I weighed the bike in, warmed up, and rolled over to the start about 15 minutes early. It was nice to talk to friends and fellow racers and check out the competition. Most of the local fast guys were there: Hosey, Menso, Claassen, Chandler, Olson, Moeschler, Bresneyan, Osborne, Chapin, Kessler, Damon, Skyler Taylor,Tony Smith, Leipheimer and more. There were race bikes of all varieties and setups, though they were mostly 29er full suspensions with dropper posts. I saw one Audi cycling racer that had beaten me on the climbing at the Lemurian with a Specialized Renegade for a rear tire - a very fast rolling tire that had no place on these trails. Some others seemed to have gone too far in the other direction, with very burly tires that would cause much suffering on the exposed fireroad climb that comprised the first half of the race
The race start was much more organized than I have seen it in years past. They had a designated start grid for the Pro racers and called up the top 10 from last year's XC race. I sipped some Osmo thawing from the frozen bladder under my jersey and prepared for an hour of discomfort.
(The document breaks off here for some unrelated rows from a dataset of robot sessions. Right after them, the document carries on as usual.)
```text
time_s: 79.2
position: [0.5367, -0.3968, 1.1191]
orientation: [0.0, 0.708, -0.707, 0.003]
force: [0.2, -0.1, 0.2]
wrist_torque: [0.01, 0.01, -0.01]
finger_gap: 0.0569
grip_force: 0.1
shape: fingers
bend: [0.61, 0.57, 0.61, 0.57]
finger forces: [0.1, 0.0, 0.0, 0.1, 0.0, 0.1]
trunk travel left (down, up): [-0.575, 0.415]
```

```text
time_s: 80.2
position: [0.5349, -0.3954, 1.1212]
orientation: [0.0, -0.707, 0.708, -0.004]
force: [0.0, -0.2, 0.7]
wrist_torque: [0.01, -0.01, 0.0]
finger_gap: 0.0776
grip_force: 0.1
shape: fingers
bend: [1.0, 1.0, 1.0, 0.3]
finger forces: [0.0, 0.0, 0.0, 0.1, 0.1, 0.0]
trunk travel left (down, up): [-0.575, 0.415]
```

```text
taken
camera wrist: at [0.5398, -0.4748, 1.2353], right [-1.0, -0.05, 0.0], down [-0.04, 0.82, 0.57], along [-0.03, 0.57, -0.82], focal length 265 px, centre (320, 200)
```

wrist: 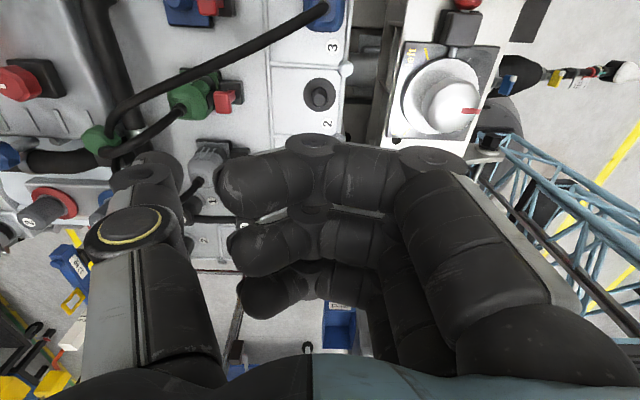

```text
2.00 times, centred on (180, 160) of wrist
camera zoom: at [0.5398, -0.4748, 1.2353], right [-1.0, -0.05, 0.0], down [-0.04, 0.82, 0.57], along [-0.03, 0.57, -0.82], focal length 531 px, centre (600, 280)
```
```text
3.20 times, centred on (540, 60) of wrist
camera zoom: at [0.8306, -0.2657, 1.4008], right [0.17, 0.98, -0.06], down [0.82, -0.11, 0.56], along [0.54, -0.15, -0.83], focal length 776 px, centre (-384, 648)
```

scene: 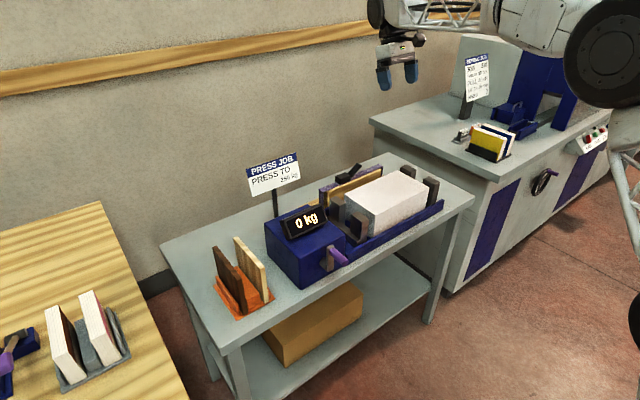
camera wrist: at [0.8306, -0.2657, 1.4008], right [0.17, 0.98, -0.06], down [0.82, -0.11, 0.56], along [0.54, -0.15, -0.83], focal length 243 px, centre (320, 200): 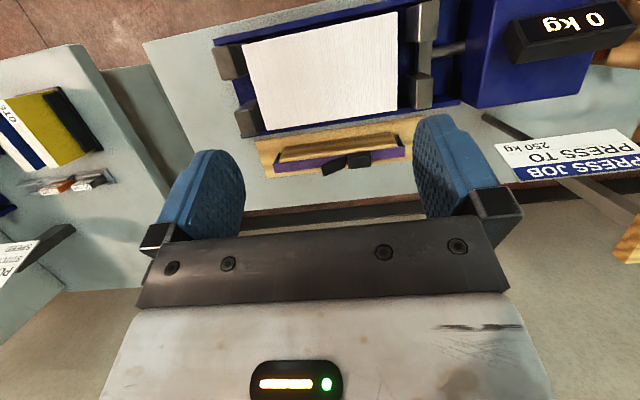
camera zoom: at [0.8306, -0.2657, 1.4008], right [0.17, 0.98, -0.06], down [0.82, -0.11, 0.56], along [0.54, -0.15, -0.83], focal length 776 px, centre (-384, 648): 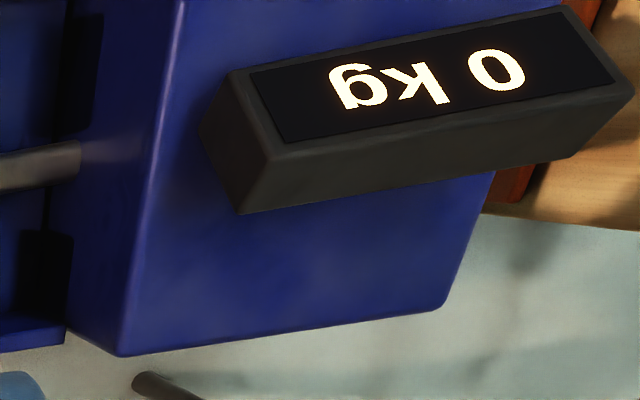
We started at a manageable pace, but it stretched out as we neared the end of the 5-6 minute paved section. I could see Levi leading the pack and Chandler was on his wheel, with Decker, Moeschler, Damon, Taylor and a couple others falling in line behind him. My heartrate was steady just above my threshold, so I settled in for the climb at my own pace. I rode for a bit with Macky Franklin, Claassen and Tony Smith. The dry and loose terrain combined with the blazing sun to make it pretty tough on anyone trying to go fast, and I saw a few guys crack and fade. Chandler fell back to us and then surged again. I knew things were not going so well for me when I missed my split at the first aid station by over two minutes. Not long after, Tim Olson caught me. On the last climbs to Packer Saddle, we rode by Menso who was having cramping issues and riding a pretty big bike (Niner WFO). I think I crested the climb in 20th place, over 3 minutes slower than my fastest time.
Then, into Sunrise for our first real bit of descending. I pushed hard and soon found myself on the fireroad traverse over to the baby heads. I hooked up with Anthony Medaglia and Clint Claassen for much of it, switching leads and preparing for the baby heads section. Just as we started down the rocky doubletrack, my chain derailed. I wasn't able to close the gap to them and had to stop and reinstall it. After that, I pedalled hard and passed a Marc Pro Strava rider that was probably better equipped for the climb than the descent. I knew there were only 17 or 18 people in front of me at this point, so I was very encouraged when I saw the tell-tale sign of dust in the air. I caught Clint, who seemed to be done, and charged on down Pauley Creek to Butcher Ranch. I dropped the chain again, but felt like I was making good time down to the bridge before 3rd Divide. As I crossed it and began the 3-4 minute climb up to 3rd Divide, I saw at least two riders not far ahead of me. I started to put in a big effort to close the gap, but my legs would have none of it. Instead, I tried to spin smooth circles to hold off the multiple cramping muscles. I crested the top without anything locking up, but now I was in Kessler's dust trail and I had to back off on the speed. I finally caught and passed the Audi racer, then pedalled hard by Empire Ranch on the road over to First Divide. Here I passed Kessler who was obviously not having a great day, and I pedalled hard all the way accross Lavezolla and into the last sections of single track. I was happy to see Tony Smith and Anthony Medaglia ahead and I found the gas in the tank to run them down and pass. I hit the pavement with Medaglia just behind, knowing there were less than 2 minutes left in the race. I popped the seat up, locked out the suspension, and pedalled as hard as I could to finish the XC in 15th overall. I was happy to have gained so many positions on the descent, but not happy with my final finishing time of 2:12, which is minutes slower than my best showing on this course.
I then hit the river to soak my legs in the cold water and began my attempts at recovering for Sunday's downhill effort. I also discovered that the clutch on my SRAM XX1 rear derailleur was not working properly, which explained the two dropped chains, and figured out how to adjust it so that it would not happen again.
Sunday morning was a little cooler as the timed runs started at Packer Saddle. I was going off in 30th position, one minute after Justin Herrell. My legs were feeling surprisingly good, and I was excited to charge the downhill course without the day before's climb.
I pedalled hard on Sunrise and dropped into Butcher Ranch. The loose and slightly off-camber dirt roads here make me feel slow, but I could see Justin as we started into the singletrack about 10 minutes into the run. He let me pass very quickly and I tried my best to stay smooth and fast over to the Waterfall. I rode my line smoothly and passed another racer just after this before rejoining with the lower Butcher section that was also included on the XC race. I jammed along, feeling pretty fast but also seeing where I was leaving seconds on the course. My climb up third divide was 44 seconds faster than the day before, and I began to see Garrett Gibson's dust trail on 3rd Divide. I caught him at the short and steep rock face on 3rd and passed as we hit the road up to Empire Ranch.
From here I pedaled as hard as I could, knowing that the seconds would be important. When I hit the pavement, I knew by my splits that this would be my fastest downhill run so far, which gave me extra inspiration to make it count all the way to the finish line.
I finished in 49:22, good enough for 17th in Pro DH.
Final results for All Mountain were 13th overall in combined time and 17th overall in points.
A bit disappointing, as I was shooting for a top 10, but still a lot of fun and good practice for next year!